Ciertamente, he de reconocer que
aquella actividad de andar y andar, a través de rutas y senderos por entre
parajes naturales de nuestro entorno más próximo, que venía a ocupar una exigua
parte de las mañanas frías de los inviernos, o de las luminosas horas de una
primavera adolescente, al tiempo iba a proporcionarnos tantas y tantas bondades
a quienes la practicábamos. No es solo el salir de la rutina “dominguera”,
tampoco la conversación sosegada con aquel amigo con quien apenas compartíamos
momentos, ni tan siquiera la incursión en el medio natural, sintiéndonos más
llenos de vida, respirando aire puro, sorteando las estribaciones del terreno;
pues también suponía una explosión de colores, nuevos, que teníamos algo
olvidados, escenas que imaginábamos existían, pero que durante demasiados años
habíamos relegado a un imaginario mundo de sensaciones vedadas. Ríos, montañas,
calzadas romanas, viejos castillos derruidos, embalses medio llenos, medio
vacíos, según la opinión particular de cada cual, las conversaciones que se
suscitan mientras caminas, mientras diriges tus pasos hacia un lugar que no
habíamos sospechado existiera.
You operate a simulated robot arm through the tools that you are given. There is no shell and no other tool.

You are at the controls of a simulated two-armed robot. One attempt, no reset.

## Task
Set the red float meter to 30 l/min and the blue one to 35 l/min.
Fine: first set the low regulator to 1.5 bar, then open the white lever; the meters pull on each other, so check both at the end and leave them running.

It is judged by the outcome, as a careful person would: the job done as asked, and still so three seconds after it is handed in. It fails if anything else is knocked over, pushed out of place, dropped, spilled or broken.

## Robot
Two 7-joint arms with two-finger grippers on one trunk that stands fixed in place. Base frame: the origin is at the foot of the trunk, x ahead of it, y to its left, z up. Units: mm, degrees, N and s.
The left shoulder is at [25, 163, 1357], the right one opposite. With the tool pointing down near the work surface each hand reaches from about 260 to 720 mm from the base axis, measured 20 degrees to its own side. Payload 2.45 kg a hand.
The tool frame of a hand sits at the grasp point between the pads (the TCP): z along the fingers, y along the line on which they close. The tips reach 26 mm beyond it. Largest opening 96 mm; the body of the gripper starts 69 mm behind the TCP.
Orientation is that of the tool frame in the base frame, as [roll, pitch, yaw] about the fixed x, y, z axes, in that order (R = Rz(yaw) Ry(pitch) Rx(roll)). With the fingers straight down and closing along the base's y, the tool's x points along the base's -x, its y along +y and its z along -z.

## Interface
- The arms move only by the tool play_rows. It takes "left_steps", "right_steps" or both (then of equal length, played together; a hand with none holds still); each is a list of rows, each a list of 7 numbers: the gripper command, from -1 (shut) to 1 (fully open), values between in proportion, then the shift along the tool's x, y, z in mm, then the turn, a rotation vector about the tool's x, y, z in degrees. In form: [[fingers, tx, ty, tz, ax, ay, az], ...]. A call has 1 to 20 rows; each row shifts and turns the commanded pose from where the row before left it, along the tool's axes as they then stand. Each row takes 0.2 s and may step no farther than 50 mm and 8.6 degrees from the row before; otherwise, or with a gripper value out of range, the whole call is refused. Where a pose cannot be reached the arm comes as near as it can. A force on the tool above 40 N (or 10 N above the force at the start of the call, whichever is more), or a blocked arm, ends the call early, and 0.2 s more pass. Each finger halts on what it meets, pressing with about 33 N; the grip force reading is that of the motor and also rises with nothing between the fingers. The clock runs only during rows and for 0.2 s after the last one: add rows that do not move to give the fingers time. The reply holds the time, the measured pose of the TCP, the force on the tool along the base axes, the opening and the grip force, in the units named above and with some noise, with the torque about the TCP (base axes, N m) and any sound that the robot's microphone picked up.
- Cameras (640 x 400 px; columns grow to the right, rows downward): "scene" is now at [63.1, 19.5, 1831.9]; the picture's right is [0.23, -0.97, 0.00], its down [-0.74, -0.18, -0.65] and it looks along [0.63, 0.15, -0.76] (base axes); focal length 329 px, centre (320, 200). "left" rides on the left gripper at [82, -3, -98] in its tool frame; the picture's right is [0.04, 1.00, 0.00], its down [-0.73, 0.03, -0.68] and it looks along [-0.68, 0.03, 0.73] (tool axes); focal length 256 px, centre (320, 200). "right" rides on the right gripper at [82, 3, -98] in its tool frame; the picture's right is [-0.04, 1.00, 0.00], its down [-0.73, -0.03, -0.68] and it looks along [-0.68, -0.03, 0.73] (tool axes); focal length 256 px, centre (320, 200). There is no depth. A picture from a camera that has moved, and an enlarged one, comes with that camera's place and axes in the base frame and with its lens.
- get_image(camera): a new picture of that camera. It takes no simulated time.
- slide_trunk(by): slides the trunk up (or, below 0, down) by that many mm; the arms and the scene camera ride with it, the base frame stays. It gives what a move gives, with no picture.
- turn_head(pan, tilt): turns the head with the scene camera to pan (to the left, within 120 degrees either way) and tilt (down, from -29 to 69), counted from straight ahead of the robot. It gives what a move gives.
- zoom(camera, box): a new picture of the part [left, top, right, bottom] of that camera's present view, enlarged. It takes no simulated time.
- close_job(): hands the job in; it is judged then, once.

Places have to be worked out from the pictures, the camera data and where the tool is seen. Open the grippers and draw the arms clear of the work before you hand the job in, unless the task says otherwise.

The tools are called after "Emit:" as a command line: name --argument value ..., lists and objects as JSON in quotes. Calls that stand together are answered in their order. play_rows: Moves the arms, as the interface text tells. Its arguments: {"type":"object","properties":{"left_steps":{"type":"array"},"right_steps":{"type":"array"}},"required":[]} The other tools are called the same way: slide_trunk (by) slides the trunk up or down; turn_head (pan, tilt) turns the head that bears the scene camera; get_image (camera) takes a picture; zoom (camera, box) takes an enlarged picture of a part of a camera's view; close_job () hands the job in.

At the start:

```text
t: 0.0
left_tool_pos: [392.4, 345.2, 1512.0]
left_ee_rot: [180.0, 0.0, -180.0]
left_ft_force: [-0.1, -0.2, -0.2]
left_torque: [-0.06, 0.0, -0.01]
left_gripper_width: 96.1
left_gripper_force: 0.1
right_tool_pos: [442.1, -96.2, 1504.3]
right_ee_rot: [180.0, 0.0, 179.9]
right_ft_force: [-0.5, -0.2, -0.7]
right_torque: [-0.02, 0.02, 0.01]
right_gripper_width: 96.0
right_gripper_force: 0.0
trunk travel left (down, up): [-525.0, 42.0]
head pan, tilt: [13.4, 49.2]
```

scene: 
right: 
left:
Antiguas veredas, animales sueltos, el vuelo de
un águila sobre nuestras cabezas, la pequeña serpiente, de apenas un palmo, que
se nos envalentona, defendiendo su territorio, puentes olvidados, sin vida, que
esperaban con ilusión nuestras pisadas. Mil olores que se mezclan en nuestro
cerebro, las extrañas materias que palpamos con las manos. La Cueva de los Muñecos, El
Collado de ….., Miranda del Rey, el Museo de la Batalla de las Navas de
Tolosa, un bosque silencioso de adelfas, el Puente milenario que descubrimos y
al que bautizamos con nuestro nombre, el trotar de Jackie y Yazmin. Lo mejor:
mirar al horizonte, otear el cielo y entender el misterio de que apenas somos
nada en este miniuniverso de mentirijilla.